Whether undertaking directed or undirected meditation, the preparation for and beginning of meditation is the same: there is the preparation for readiness, and the flexing of the mind.
Readiness is achieved by practicing waiting - without anticipation.
When you wait for a bus to arrive, there is nothing you can do to make the bus arrive sooner (or later). There is nothing to do, except to be at the bus stop. A person waiting for a bus does not spend the time waiting for the bus anticipating the coming of the bus, but will simply make sure they are ready to board the bus when it arrives - and then divert themselves by reading a book, playing a game, or listening to music, talking with friends and neighbors, watching traffic, thinking about what they have done or will do, or thinking about nothing at all.
In the same way, a person preparing for meditation should simply make sure they are ready to begin meditation, whether directed or undirected meditation. They might study the Dharma, or perform Artha Yoga or Kama Yoga, they might perform some Kirtan or Sankirtan Yoga, they might engage in the pleasant conversation of Satsang, observe the world passing them by, in the study of logic, the nature of reality - or purposefully doing nothing at all.
A person who is prepared for meditation will then flex their minds. This is achieved by exerting control over emotion, instinct, cogitation, and numerous other mental functions. As an athlete will stretch all their muscles before exerting themselves, so should every part of the mind be flexed. Feeling every emotion, thinking every thought, aware of every sensation delivered to the mind by eyes, ears, nose, mouth, tongue and skin, aware of every process of understanding those sensations through consciousness, in profound Samadhi, make your mind flexible by flexing it.

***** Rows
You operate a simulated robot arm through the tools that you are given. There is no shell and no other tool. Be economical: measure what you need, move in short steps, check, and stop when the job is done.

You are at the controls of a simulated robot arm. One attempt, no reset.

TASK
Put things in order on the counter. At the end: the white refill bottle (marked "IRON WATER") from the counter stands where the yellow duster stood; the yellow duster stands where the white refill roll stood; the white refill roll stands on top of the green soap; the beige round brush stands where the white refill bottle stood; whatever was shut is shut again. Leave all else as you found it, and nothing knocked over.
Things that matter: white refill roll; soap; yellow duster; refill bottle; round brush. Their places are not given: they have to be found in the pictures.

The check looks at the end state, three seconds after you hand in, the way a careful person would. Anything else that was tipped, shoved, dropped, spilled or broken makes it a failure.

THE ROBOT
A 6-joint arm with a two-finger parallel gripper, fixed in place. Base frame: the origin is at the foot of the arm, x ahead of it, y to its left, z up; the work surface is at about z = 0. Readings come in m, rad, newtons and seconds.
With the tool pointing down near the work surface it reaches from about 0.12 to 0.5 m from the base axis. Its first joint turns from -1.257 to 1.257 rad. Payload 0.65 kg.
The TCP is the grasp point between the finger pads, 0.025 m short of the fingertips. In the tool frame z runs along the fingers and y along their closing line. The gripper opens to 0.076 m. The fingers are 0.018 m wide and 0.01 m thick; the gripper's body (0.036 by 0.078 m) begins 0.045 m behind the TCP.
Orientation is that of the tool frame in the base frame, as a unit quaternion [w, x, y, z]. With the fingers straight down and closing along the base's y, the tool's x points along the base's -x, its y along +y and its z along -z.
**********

Feel the limits of your mind: exert your mind where it is weak, strengthen it: perhaps there is an emotion which is difficult to bear today? Or a thought which is difficult to comprehend? Many people struggle with the concepts of infinity, or the asymptotic and koan-like contradictions of negatory logic, or even the nature of existence. Think upon a koan, or a mantra, extend your mind to the limits of its ability - having thus flexed to the limit, you are ready for meditation.
Put another way, arriving at the state of directed or undirected meditation is the same: consider, the vehicles of a Shaivist, who will typically employ undirected meditation, and Vishnaivist, who will typically employ directed meditation, are the same: Garuda is Shiva*; Nandi is Shiva.
In the Ramayana, Hanuman took the form of Panchamukha Hanuman, a combined Avatar of Vishnu and Shiva, with five faces: Hanuman, Hayagriva, Narasimha, Garuda and Varaha (Hanuman used the five faces in different directions to blow air and extinguish the lamps required to destroy Ahiravana). Hanuman is the Avatar of Shiva, and thus at that moment, Hanuman-Garuda can be seen also as Shiva-Garuda. The act of Samadhi is the vehicles merging, together with their passengers.
Waiting for the bus quickly becomes Samadhi with the bus when the bus (vehicle) is boarded.